__YOUR OBJECTIVE__. Type the text over again with no edits.

__TEXT__.
Il monito di Leone alla Curia, l’avvertimento contro il potere che svuota la missione

Parole nette, scandite senza indulgenze, pronunciate con il tono di chi conosce dall’interno i meccanismi del potere ma non intende esserne prigioniero. Papa Leone guarda alla Curia romana e chiede un cambio di passo che somiglia a una resa dei conti morale. Basta, dice, con le dinamiche legate all’esercizio del potere, con la smania del primeggiare, con la cura dei propri interessi. Non è un’esortazione generica, ma un richiamo diretto, quasi scomodo, che colpisce nervi scoperti e riporta al centro una questione antica quanto la Chiesa: il rapporto tra autorità e servizio.

Il monito di Leone alla Curia, l’avvertimento contro il potere che svuota la missione

Leone invita la Curia a disinnescare rancori, logiche di contrapposizione, sedimentazioni di risentimenti che nel tempo finiscono per irrigidire le strutture e appesantire le relazioni. Rancori che, sottotraccia, diventano metodo, stile, cultura. È qui che il Papa avverte il rischio più grande: una Curia che si ripiega su se stessa, trasformandosi in un luogo di equilibri interni, più attenta alla gestione del potere che alla sostanza della missione.

__ENTRIES SHOWN__.
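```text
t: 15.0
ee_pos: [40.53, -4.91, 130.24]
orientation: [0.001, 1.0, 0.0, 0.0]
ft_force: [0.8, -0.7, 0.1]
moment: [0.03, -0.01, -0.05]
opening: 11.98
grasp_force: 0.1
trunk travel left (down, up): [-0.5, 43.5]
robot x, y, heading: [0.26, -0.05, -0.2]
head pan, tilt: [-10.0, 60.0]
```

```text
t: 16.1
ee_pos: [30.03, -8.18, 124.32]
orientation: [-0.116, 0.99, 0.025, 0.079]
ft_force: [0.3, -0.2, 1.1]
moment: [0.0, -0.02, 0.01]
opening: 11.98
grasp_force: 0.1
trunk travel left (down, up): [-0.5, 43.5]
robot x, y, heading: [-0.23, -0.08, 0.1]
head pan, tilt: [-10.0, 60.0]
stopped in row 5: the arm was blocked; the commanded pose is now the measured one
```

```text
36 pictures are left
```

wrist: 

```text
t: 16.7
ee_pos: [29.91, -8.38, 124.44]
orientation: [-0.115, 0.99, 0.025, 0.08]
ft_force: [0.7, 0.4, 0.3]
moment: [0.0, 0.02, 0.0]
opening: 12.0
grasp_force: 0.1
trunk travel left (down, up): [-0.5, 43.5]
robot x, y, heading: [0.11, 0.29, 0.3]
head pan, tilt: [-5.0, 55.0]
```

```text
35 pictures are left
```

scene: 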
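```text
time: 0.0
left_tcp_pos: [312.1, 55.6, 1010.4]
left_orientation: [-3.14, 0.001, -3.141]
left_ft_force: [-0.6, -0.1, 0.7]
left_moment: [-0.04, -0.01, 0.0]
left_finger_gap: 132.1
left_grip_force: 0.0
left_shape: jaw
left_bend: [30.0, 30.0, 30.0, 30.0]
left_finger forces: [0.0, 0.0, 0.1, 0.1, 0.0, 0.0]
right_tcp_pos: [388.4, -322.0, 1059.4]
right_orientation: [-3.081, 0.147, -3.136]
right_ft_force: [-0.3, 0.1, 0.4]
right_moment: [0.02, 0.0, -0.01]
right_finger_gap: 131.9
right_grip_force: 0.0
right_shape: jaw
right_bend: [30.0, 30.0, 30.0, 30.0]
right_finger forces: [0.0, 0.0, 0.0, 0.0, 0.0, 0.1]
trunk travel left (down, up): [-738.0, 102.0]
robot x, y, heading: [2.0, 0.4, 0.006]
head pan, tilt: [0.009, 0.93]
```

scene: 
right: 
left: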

__PROBLEM SOLUTION__.
Il monito di Leone alla Curia, l’avvertimento contro il potere che svuota la missione

Parole nette, scandite senza indulgenze, pronunciate con il tono di chi conosce dall’interno i meccanismi del potere ma non intende esserne prigioniero. Papa Leone guarda alla Curia romana e chiede un cambio di passo che somiglia a una resa dei conti morale. Basta, dice, con le dinamiche legate all’esercizio del potere, con la smania del primeggiare, con la cura dei propri interessi. Non è un’esortazione generica, ma un richiamo diretto, quasi scomodo, che colpisce nervi scoperti e riporta al centro una questione antica quanto la Chiesa: il rapporto tra autorità e servizio.

Il monito di Leone alla Curia, l’avvertimento contro il potere che svuota la missione

Leone invita la Curia a disinnescare rancori, logiche di contrapposizione, sedimentazioni di risentimenti che nel tempo finiscono per irrigidire le strutture e appesantire le relazioni. Rancori che, sottotraccia, diventano metodo, stile, cultura. È qui che il Papa avverte il rischio più grande: una Curia che si ripiega su se stessa, trasformandosi in un luogo di equilibri interni, più attenta alla gestione del potere che alla sostanza della missione.